Things to do ▸
• a. Write out the excerpted text from "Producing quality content" to "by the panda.", both included.
• b. Carry the excerpted text on from its last sentence.

==== Data section ====

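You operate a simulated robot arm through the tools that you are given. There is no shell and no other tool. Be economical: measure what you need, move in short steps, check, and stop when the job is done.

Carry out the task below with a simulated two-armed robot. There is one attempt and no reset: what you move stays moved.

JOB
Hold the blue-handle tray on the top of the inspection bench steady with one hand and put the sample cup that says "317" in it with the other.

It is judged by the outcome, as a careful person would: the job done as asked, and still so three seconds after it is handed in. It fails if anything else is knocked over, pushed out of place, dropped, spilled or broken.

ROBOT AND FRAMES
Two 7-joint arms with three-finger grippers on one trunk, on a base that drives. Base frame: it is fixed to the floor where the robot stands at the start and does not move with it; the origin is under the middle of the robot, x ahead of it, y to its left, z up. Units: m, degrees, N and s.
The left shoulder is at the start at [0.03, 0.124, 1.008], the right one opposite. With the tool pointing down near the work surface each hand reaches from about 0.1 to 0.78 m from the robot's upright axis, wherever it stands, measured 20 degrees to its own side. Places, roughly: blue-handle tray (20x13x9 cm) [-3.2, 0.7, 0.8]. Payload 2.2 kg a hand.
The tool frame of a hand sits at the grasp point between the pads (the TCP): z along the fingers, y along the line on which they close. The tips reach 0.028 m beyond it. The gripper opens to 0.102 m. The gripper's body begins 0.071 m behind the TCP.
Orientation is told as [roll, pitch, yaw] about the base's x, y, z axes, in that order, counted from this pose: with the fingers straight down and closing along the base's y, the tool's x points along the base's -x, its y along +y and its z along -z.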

==== Excerpted text ====

Trying to figure out how to get your business to rank on the first page of Google? You may need to get to know the Panda, and no, not the kind you can see in zoos—the Google Panda. We know how important it is to show up and show up prominently in search engine results. Few people scroll past the first page of Google results and the higher up on Page One the better. Search Engine Land reports that the top listing in Google’s organic search results receives 33% of traffic! Second place scoops up 18% of the page traffic and so on. Do that math – fully 51% of all organic traffic for a search goes to the first TWO listings on Google. Like it or not, we all have to play by Google’s rules, and because the Panda algorithm affects your search engine optimization strategy it’s important to understand how it works.
 
The History of Google Panda
The Panda algorithm was first released in 2011, however a number of updates have been released since then, the most recent being in July of 2015. Panda was created by Google engineer Navneet Panda, hence its name, and was designed to identify sites with low quality content and to prevent them from ranking high within the search results. Similarly, sites with high quality content are rewarded. The Panda reviews websites and then assigns a quality score to each of them. It’s important to note each page on your website is ranked separately, but if the majority of your pages have low quality ratings, the ranking of your entire site may drop.
 
When it was first released, Panda took the SEO world by storm. Unlike previous algorithms, the Panda did not take link building or mobile-friendliness into consideration—it was focused solely on the quality of the content you were posting.
 
High Quality Content vs. Low Quality Content
How can you avoid getting flagged by the Panda as a website with low quality content? Google has always been very secretive when it comes to letting marketers know how they are rating content. However, there are a few proven ways to increase the quality of your content. Here are some of the factors that may affect your content’s Panda quality rating:
 
Always Quality, but also Quantity.
Producing quality content is a given. If your quality isn’t creating value or is not considered a useful resource, you are toast. While it is important not to sacrifice quality for quantity, quantity is important to Google. For example, if your website has only one page of high quality content, it won’t be as useful to users as a page with dozens of valuable resources. Therefore, you will need to post high quality content on a regular basis to avoid being penalized by the panda.

====

The replies ▸
• a.
Producing quality content is a given. If your quality isn’t creating value or is not considered a useful resource, you are toast. While it is important not to sacrifice quality for quantity, quantity is important to Google. For example, if your website has only one page of high quality content, it won’t be as useful to users as a page with dozens of valuable resources. Therefore, you will need to post high quality content on a regular basis to avoid being penalized by the panda.

• b.
 
Some Industries are Held to Higher Standards.
Certain industries, such as the legal, financial and medical fields, are held to higher standards than others. The Panda takes a closer look at these pages to ensure they are providing reliable, trustworthy information.
 
Produce Unique Content.
If your content is copied word for word from another website, the Panda will penalize you. It makes sense – even if the content is incredibly valuable, the original source of the content will be rewarded for producing it, not you. While you can link to other great content, or skim ideas from other content to create your own, simply copying and pasting content from elsewhere on the web will not only not help your website, it will hurt you. Make sure every piece of content you write is unique, otherwise you won’t be viewed as a valuable resource.
 
Get In-depth.
Although Google does not provide a specific word count that marketers should aim for when creating content, they do specify that the content should be thorough enough to provide valuable information to the reader. The idea behind this is simple – it is easy to write a little bit about nearly anything and gloss over the surface of a topic, but it is much more difficult to produce long form content. Creating long form content generally means that the person writing it is knowledgeable about the topic and has something unique and different to share. Ideally, the Panda would like users to find everything they need to know about a single subject on one page.
 
Utilize Keywords.
Keywords always play a big role in SEO, especially when it comes to the Panda. This algorithm will penalize your website if it is clear you are overusing keywords within your content. Why? The more keywords you shove into a piece of content, the more unnatural it reads to users. Unreadable content is considered poor quality to the Panda, so it will most likely impact your ranking. Instead of using as many keywords as possible, choose a few that are relevant to your business and use them sparingly. The most effective strategy would be to add a keyword to your headers and the first paragraph of your content.
 
Limit Ads & Site Spam.
The Panda wants users to have a good experience when they land on your website, and ads that distract from your content do not improve the user experience and can be downright irritating to users. Ads aren’t a total no-no but do make sure you don’t go overboard when using ads on your content pages, as you may be penalized for doing so. Keep in mind if you are penalized, your page ranking will drop, and you will probably end up getting compensated less for that ad space.
 
Regulate User-generated Content.
Do you allow visitors to submit content such as guest blogs or forum posts? If so, you need to keep a close eye on any user-generated content. Every piece of content on your website is scrutinized by the Panda, even user-generated content, so if something is posted that is irrelevant, incorrect or offensive you will be penalized. It’s best to change your settings so you can review user content before it’s actually posted. This way, you can make sure it’s high quality before you allow it to post and affect your ranking.
 
Other Forms of Content.
The term “content” is frequently associated with blog posts, but the Panda does not discriminate against other forms of content. If your page provides information to users in the form of videos, photos, or infographics, you won’t be penalized by the Panda—but you will be rated based on the quality of the information.
 
What Happens If You’re Penalized?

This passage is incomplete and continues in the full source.